§ **Exercise prompt**:
Extract each line from the entries below that has the string "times" in it.

§ **Given data**:
# # # #

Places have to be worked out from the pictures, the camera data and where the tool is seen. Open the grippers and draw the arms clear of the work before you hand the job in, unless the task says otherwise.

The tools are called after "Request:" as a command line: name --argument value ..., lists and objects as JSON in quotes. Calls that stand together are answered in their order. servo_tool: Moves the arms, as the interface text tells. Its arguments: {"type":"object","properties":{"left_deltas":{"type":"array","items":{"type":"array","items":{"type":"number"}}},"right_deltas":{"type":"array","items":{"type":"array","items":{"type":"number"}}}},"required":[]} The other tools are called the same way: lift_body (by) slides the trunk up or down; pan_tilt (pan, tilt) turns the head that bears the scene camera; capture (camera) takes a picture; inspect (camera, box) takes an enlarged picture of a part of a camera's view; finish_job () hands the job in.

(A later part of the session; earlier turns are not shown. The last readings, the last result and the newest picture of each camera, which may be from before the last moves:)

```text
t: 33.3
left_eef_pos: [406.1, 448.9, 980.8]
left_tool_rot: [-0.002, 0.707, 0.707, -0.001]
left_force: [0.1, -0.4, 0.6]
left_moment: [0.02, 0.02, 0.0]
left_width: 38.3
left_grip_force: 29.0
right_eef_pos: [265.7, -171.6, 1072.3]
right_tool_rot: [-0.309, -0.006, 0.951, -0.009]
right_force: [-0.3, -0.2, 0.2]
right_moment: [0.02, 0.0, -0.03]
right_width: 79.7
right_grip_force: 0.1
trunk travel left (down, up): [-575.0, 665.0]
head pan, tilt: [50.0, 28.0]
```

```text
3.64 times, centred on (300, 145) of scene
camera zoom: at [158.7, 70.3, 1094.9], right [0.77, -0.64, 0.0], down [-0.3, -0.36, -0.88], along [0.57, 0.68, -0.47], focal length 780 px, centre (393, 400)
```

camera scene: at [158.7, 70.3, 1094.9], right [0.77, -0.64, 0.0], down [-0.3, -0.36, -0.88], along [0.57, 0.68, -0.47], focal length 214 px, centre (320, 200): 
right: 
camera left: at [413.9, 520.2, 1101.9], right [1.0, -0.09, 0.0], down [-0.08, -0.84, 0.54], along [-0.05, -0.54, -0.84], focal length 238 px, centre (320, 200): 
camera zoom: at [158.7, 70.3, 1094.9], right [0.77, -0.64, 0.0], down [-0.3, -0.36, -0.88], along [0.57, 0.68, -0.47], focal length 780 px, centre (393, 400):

# # # #

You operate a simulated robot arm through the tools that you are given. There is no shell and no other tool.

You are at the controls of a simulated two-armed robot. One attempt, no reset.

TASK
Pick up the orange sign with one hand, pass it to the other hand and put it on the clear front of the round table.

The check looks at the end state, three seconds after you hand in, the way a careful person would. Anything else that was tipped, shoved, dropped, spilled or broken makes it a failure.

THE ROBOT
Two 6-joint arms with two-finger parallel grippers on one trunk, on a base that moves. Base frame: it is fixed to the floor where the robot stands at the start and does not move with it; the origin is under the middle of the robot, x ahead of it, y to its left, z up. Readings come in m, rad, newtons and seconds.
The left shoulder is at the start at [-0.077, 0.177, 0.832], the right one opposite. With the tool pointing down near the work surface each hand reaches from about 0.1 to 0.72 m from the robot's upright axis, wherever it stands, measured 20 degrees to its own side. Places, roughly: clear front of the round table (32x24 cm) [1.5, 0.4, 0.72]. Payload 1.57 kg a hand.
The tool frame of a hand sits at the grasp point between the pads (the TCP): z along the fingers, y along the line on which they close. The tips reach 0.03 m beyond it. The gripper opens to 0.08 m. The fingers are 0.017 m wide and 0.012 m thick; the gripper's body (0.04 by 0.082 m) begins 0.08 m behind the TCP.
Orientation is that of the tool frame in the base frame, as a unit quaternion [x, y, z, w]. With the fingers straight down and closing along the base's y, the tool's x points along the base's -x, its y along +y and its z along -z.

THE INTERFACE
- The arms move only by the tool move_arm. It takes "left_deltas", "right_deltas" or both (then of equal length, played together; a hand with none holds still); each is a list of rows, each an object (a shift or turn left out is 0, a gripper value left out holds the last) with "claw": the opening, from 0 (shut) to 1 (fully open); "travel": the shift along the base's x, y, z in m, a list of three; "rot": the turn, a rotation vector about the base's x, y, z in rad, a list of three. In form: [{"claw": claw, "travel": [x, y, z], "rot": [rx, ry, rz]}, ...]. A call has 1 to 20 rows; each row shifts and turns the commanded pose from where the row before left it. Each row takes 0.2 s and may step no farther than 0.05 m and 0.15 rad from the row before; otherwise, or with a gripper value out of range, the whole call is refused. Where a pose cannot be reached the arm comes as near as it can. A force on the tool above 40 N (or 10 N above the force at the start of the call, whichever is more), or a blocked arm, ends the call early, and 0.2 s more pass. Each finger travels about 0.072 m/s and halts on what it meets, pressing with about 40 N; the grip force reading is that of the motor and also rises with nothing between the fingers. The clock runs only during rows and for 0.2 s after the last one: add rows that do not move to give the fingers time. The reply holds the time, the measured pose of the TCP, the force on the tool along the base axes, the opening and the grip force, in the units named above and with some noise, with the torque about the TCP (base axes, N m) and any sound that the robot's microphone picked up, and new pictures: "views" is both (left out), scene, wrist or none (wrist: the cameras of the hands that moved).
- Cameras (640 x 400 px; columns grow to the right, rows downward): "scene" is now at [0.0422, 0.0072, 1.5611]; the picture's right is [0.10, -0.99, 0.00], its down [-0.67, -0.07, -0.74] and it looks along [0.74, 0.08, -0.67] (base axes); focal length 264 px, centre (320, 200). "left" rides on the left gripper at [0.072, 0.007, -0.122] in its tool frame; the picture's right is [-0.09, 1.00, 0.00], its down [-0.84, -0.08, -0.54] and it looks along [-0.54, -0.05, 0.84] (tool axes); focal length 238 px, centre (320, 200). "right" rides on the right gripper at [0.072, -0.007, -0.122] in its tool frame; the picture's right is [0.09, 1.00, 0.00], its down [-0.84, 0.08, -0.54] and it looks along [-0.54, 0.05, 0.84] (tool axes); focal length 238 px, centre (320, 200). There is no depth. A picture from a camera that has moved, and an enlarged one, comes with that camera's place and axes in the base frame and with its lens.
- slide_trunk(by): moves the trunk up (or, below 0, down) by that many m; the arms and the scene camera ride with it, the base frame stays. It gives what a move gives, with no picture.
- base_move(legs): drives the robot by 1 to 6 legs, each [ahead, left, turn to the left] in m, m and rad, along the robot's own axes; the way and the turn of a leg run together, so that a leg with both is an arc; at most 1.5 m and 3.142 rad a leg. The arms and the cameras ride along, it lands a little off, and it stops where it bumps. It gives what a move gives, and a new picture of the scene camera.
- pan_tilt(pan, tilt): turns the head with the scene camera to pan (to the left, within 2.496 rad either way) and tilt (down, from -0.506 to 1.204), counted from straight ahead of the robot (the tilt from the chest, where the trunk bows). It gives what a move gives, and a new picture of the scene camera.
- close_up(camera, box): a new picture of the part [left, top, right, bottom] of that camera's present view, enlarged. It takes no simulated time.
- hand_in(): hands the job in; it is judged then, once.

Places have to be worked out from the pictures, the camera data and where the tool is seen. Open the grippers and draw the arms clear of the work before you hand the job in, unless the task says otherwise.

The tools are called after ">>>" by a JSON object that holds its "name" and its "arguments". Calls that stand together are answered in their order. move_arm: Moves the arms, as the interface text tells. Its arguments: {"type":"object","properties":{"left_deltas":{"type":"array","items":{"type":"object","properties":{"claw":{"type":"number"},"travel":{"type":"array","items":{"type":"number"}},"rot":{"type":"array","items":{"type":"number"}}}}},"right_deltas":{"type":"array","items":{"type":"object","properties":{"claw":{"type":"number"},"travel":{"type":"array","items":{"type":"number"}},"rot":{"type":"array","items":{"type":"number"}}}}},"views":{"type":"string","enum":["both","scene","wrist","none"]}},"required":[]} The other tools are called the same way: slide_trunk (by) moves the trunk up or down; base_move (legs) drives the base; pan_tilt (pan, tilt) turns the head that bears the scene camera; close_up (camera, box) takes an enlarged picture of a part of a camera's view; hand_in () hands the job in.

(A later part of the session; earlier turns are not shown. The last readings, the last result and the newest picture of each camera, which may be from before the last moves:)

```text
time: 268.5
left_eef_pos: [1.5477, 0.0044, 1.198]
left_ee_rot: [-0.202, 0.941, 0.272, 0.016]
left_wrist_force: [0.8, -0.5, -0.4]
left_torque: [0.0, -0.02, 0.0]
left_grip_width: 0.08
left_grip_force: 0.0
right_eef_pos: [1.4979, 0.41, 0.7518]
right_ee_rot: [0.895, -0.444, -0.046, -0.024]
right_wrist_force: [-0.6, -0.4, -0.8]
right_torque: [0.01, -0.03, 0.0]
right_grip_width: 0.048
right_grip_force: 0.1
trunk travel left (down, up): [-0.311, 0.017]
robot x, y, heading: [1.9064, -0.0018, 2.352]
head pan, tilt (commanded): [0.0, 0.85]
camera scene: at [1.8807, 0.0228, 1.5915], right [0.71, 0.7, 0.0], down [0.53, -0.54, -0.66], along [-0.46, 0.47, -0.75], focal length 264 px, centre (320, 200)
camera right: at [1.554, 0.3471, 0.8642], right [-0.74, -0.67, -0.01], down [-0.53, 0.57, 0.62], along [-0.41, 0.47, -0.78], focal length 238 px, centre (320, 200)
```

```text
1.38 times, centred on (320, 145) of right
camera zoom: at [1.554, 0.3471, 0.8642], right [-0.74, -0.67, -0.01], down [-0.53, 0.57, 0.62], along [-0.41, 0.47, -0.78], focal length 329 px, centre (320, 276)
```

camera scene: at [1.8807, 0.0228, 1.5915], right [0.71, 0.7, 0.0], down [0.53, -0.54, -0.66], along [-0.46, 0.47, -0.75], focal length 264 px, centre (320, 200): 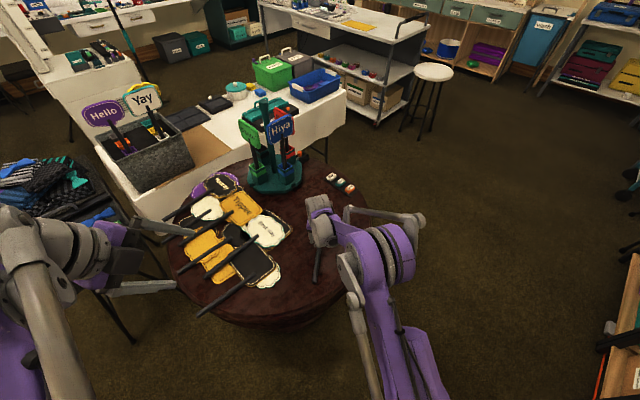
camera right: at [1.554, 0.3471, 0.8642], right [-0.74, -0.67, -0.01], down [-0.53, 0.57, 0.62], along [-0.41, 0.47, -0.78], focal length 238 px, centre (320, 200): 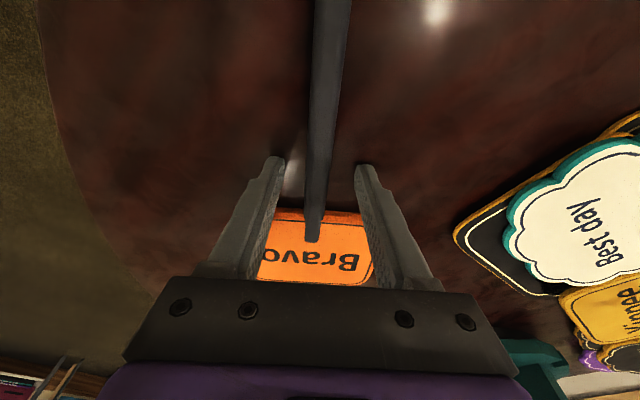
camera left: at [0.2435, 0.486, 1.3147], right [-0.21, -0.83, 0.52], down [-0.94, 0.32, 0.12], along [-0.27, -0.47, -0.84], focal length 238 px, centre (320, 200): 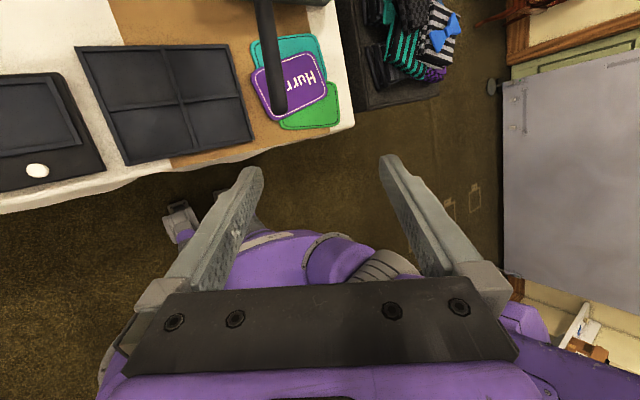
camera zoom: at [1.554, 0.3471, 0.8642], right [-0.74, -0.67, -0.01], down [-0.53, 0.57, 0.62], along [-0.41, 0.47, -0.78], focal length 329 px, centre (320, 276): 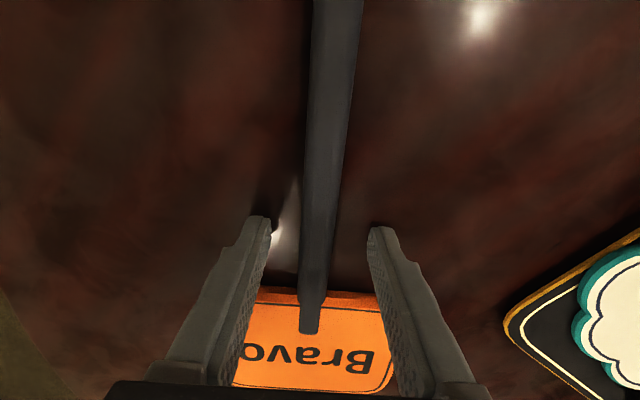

# # # #

§ **Output below**:
3.64 times, centred on (300, 145) of scene
1.38 times, centred on (320, 145) of right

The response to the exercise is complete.